SAN FRANCISCO (KPIX 5) — The last standing handmade fortune cookie company in the country may have to close its doors due to the ever-increasing San Francisco rent prices.
Golden Gate Fortune Cookies says it’s the only shop left in the country that does things the old-fashioned way: the work is labor intensive, three machines run up to 16 hours a day, seven days a week and workers fold thousands of cookies by hand.
“The look of the customer, how satisfy it is, how deeply love the cookies, so I feel like it’s my job to stay open, as far as I can,” said co-owner Kevin Chan.
Chan doesn’t know how much longer he can keep the doors open. When his mother opened the store in 1962, rent was $900 a month. Three years ago, it was $1,400.
In August 2018, it more than quadrupled to $5,750 a month.
“I really don’t know what to do, my next lease, I don’t know how much they’re going to bring it up,” said Chan.
For decades, this has been a popular stop in Chinatown for locals, school children and tourists.
“It’s exciting to see, and this woman who makes thousands a day and provides us with a treat and a part of her heritage,” said Pat Wilson-O’Leary who is visiting from Michigan. “I would hate to see it gone.”
Today, 49-year-old Chan and his mother are the only two full-time workers, assisted by a few part time workers. The city’s $15 an hour minimum wage and the rising price of ingredients are squeezing the Golden Gate Fortune Cookie’s bottom line.
“I feel disappointed because we’re losing our community soon, it will,” said Chan. “Right now, I’m also serving the public, serving the people, people can see it, that counts, that motivate people to come here.”

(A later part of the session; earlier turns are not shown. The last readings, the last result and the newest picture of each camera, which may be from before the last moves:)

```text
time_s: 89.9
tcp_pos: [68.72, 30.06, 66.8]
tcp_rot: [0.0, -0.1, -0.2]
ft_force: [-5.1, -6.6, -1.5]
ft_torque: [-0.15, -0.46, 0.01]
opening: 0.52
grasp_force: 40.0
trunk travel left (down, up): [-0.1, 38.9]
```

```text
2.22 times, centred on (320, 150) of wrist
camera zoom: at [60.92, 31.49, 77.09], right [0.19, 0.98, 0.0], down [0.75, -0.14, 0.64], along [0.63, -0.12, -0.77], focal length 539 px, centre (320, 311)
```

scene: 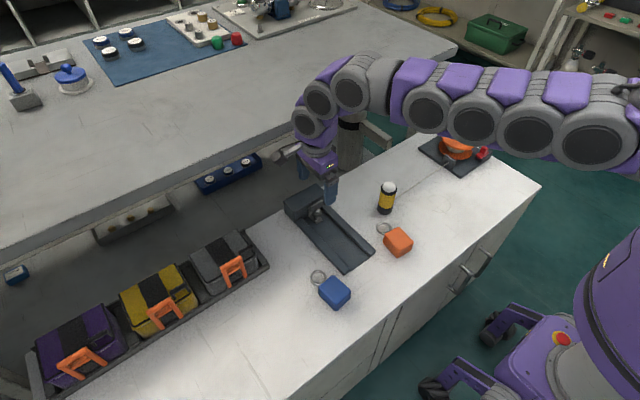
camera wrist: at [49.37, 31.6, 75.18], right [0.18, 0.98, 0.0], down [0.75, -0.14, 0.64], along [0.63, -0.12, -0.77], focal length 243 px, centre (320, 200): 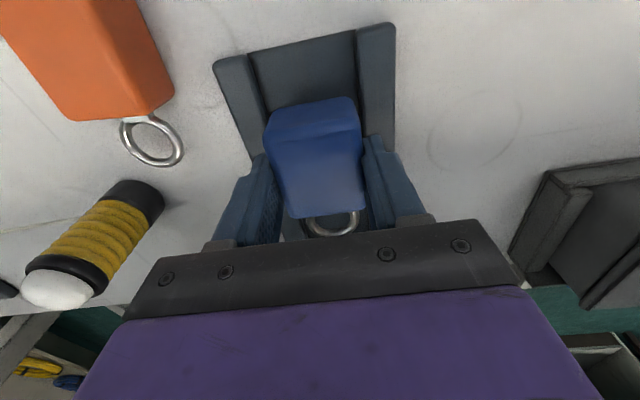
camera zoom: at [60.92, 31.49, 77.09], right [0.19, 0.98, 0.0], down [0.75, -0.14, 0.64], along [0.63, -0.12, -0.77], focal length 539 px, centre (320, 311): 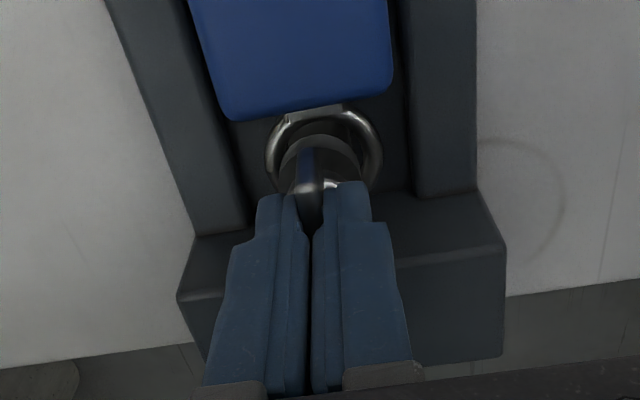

Moving locations isn’t an option because the old machinery is built into the space.
Chan says factory-made cookies just aren’t the same. His are made from his mother’s secret recipe that only she knows.
“We’ll see, we’ll see,” said Chan when asked whether he thinks he’ll survive another year.
Golden Gate Fortune Cookies was designated as a legacy business in 2016. He says the program hasn’t eased his financial burdens.